MICO hosts 6th special education conference
MAJOR issues of concern affecting children with special needs in education were focal points of The Mico University College College Child Assessment and Research (CARE) Centre’s sixth Biennial Special Education Conference at the Jamaica Conference Centre on Thursday and Friday last week.
Under the theme, “Empowering Teachers: Taking Action to Deliver Quality Education”, the conference focused on five broad areas: reading difficulties, mathematics difficulties, gender-based learning, behaviour management, and quality education from quality teachers.

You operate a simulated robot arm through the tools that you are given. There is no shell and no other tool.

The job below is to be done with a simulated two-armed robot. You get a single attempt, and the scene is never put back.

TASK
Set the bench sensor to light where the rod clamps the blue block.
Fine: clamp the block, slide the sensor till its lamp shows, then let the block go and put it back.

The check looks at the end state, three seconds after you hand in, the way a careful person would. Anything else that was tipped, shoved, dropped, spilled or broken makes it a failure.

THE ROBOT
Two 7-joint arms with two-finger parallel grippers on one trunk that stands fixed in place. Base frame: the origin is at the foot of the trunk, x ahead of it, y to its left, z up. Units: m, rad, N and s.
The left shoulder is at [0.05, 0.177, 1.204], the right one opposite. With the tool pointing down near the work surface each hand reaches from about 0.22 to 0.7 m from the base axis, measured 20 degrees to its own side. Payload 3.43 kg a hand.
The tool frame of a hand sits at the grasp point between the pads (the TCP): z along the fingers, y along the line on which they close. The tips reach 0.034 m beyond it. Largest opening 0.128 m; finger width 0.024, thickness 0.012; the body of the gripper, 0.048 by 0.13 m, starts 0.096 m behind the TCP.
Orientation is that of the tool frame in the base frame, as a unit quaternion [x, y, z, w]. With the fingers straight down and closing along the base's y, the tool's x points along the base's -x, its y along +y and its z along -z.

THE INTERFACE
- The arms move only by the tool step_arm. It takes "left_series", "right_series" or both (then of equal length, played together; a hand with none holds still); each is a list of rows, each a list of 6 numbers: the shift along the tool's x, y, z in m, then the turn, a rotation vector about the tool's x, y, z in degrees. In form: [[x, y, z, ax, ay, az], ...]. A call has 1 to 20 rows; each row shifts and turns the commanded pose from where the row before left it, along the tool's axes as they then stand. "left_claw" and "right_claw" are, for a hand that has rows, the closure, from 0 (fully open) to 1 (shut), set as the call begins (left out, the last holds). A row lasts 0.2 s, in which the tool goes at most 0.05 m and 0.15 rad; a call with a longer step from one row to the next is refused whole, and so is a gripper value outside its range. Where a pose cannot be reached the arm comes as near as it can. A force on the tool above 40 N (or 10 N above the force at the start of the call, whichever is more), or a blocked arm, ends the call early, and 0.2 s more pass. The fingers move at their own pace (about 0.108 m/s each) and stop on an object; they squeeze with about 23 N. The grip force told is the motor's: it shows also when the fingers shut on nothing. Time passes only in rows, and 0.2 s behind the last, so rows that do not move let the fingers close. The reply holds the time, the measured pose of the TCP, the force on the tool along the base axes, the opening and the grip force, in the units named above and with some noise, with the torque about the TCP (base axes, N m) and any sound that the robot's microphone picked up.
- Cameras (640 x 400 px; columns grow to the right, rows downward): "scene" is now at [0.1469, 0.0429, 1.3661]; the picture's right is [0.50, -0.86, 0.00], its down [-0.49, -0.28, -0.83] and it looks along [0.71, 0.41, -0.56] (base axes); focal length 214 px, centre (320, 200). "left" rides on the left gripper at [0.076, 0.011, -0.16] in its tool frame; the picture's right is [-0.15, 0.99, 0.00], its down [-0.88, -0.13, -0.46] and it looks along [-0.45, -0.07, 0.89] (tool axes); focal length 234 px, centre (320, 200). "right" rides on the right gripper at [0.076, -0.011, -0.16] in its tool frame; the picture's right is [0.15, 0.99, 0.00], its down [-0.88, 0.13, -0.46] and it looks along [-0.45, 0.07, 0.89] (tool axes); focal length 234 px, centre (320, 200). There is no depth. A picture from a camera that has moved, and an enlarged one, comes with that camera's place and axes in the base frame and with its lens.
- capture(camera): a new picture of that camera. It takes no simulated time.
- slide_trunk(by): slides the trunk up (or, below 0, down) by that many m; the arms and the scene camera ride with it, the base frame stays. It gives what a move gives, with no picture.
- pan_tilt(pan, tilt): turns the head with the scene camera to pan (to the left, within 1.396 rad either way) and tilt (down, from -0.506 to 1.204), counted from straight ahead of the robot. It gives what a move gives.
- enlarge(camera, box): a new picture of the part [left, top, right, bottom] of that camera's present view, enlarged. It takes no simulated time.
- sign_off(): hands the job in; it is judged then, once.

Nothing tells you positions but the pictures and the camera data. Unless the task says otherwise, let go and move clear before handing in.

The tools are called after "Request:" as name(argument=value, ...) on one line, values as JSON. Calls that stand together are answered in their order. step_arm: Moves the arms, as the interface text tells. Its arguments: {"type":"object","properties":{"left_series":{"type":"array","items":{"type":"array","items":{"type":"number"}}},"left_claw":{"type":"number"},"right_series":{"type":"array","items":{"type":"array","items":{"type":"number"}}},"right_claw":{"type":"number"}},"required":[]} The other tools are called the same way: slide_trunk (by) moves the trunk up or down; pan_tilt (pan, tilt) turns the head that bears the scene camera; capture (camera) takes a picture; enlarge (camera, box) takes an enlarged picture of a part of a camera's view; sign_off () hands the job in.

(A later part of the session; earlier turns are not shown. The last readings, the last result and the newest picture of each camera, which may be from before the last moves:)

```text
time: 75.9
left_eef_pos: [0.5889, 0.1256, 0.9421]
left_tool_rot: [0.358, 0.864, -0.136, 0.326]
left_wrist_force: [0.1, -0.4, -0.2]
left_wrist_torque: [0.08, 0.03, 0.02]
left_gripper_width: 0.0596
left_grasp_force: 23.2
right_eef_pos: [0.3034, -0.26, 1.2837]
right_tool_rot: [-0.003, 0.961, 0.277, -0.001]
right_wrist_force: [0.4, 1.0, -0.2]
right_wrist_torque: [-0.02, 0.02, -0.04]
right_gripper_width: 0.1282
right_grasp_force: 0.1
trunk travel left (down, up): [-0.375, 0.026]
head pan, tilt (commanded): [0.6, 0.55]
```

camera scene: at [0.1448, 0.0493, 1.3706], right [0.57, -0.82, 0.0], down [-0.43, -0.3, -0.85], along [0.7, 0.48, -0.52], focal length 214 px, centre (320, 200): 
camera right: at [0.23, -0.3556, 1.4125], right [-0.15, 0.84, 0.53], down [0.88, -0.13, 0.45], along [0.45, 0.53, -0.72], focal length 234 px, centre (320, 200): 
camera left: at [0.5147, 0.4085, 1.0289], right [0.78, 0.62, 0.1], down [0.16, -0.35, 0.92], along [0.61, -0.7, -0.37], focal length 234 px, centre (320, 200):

Conference chair and quality assurance manager at Mico CARE Allison McGraham said that the conference is a part of the CARE centre’s intervention strategies to help make the educational landscape better for children with special needs, following assessments that they do in the schools.
“It is our mandate to provide service of the highest quality to not only Jamaica but to the region and we do that through our assessments. We follow up the results that we find with workshops for the teachers and conferences such as this,” McGraham told the Jamaica Observer.
“The teachers colleges can’t do it on their own. There is no other organisation that is really going out there to assist the teachers who are already in the classroom in a very deliberate and intentional way. So we see that as a part of our responsibility, and so every two years we put on a major conference where we try to focus on the areas of weakness in our education system. And so we have stepped in as an educational institution,” she explained.
McGraham said that many of the referrals at The Mico CARE Centre come from the school system, and that is when they do their assessments.
“And out of those assessments, we have noticed certain things: the students who are referred to us are underperforming. They are functioning several years below their grade level. And the teachers who teach them are finding that they are not fully equipped to assess the children to help them perform at the level at which they can perform,” she said.
McGraham told Career & Education that the aim of the CARE centre’s work, and by extension, the conference, is that the children are helped.
“It is really about the children. The teachers are there [to] facilitate the process of children maximising their potential so they have to have the right skills and the understanding that is required to achieve those goals that is within them. A lot of the children really have it within them and they just need the help to get it out, and that is how Jamaica is going to move forward,” she noted.
“It is now incumbent on the teachers to go out and apply it. The have now been given many tools that they can use to make the education system better.”
Over the two days, the 321 teachers who participated heard presentations from Minister of Education Ruel Reid, Educational Psychologist and Lecturer at University of Virginia Abigail Norfleet-James, Commissioner of Jamaica Tertiary Education Commission Maxine Henry Wilson, Dr Howard McKnoff, and Director of Project Achieve and Mico Lecturer Carlyn Thompson.